Construction to Resume on Space Station

"For more than three years, the International Space Station has floated half-built above the Earth. Maintained by a skeleton crew, the station — an assemblage of modules and girders — has not come close to its stated goal of becoming a world-class research outpost," the New York Times reports.

But the long break in building out the International Space Station— a result of the grounding of the space shuttle fleet following the Columbia disaster— is about to come to an end:

Since the project began in late 1998 with the joining of two American and Russian modules, the United States and 15 other nations have slowly put together a structure that weighs more than 400,000 pounds, with a habitable volume of almost 15,000 cubic feet. When completed, it is to weigh almost a million pounds and have a cabin volume of more than 33,000 cubic feet, larger than a typical five-bedroom house.

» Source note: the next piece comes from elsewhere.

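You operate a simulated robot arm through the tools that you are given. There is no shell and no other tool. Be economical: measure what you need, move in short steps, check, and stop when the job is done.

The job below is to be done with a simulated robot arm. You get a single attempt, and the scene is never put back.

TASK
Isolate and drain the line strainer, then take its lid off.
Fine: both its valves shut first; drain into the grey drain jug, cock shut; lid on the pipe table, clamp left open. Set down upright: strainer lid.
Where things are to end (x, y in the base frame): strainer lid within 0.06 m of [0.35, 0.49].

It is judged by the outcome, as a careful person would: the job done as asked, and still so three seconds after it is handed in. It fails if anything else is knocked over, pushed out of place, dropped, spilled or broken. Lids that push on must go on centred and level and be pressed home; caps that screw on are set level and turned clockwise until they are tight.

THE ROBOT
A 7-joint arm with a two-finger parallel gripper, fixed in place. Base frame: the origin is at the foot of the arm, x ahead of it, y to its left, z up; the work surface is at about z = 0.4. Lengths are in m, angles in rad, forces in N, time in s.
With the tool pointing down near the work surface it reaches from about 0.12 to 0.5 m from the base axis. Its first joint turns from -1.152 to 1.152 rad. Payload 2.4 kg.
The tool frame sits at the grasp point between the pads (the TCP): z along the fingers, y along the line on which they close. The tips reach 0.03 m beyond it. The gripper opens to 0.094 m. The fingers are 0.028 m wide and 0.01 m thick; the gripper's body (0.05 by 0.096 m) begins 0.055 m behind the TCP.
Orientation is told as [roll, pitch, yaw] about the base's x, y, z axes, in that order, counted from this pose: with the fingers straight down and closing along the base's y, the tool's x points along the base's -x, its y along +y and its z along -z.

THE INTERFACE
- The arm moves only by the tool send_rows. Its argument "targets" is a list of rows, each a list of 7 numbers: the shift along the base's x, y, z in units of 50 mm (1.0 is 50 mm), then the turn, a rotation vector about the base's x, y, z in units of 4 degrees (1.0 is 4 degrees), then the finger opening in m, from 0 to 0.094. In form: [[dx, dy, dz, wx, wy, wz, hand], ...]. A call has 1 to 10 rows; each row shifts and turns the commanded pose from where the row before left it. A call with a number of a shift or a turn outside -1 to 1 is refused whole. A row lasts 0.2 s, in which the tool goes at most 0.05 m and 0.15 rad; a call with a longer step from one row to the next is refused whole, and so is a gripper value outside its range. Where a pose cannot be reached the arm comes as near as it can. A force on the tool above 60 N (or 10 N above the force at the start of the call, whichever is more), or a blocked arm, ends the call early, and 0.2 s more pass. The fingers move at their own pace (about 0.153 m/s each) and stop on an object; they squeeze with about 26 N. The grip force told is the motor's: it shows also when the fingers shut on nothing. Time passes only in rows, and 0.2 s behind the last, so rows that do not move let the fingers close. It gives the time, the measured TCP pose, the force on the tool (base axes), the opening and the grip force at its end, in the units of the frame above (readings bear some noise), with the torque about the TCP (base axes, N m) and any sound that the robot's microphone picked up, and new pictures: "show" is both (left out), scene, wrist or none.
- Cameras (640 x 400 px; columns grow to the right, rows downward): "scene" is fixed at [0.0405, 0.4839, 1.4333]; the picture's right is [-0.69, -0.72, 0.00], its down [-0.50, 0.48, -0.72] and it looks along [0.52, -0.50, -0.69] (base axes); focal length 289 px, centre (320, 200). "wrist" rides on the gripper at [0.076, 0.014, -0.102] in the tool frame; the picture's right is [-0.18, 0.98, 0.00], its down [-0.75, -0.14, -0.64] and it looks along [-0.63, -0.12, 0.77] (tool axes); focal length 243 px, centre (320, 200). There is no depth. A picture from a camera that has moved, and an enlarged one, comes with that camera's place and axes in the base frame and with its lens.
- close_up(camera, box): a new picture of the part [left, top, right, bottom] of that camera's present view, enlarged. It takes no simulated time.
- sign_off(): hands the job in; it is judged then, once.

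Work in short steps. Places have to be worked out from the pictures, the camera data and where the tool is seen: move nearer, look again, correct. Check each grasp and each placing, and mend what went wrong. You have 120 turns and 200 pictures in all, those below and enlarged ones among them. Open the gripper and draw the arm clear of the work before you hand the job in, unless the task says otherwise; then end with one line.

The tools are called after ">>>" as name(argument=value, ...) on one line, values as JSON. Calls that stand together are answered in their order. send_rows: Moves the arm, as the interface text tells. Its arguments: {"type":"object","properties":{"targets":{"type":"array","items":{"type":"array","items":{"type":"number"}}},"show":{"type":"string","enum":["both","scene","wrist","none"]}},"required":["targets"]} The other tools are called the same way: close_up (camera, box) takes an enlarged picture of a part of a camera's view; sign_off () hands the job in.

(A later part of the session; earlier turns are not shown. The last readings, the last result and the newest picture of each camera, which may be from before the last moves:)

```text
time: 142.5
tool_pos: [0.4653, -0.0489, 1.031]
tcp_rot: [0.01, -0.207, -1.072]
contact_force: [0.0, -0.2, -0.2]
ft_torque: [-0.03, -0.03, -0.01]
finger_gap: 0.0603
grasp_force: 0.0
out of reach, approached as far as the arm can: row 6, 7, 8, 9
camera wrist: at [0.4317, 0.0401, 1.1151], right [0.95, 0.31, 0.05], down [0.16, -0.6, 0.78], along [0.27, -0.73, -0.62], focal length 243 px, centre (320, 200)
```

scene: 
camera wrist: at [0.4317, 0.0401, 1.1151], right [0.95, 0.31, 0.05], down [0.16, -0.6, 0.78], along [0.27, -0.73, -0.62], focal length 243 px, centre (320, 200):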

Getting to that goal will require some of the most difficult shuttle missions ever mounted by the National Aeronautics and Space Administration, starting with the Atlantis’s launching from the Kennedy Space Center at Cape Canaveral, Fla [next Sunday]. The shuttle and its crew of six will haul a 30,000-pound, 45-foot truss segment to the station, delicately remove it from the cargo bay and install it during three spacewalks by two teams of astronauts….

NASA has allotted about 15 flights to complete the project before the shuttles are retired in 2010. The next four missions will carry other massive truss segments to extend the station’s central girder to more than 350 feet. The girder will eventually support four huge sets of solar-power arrays, batteries and heat-dispensing radiators.

The additional truss segments, which will increase the mass of the station by 40 tons, will also include 10-foot-wide rotary joints shaped like wagon wheels that will allow the solar arrays to track the sun for optimum power as the station moves in orbit. The Atlantis is delivering the second array, joining one put on the station in 2000.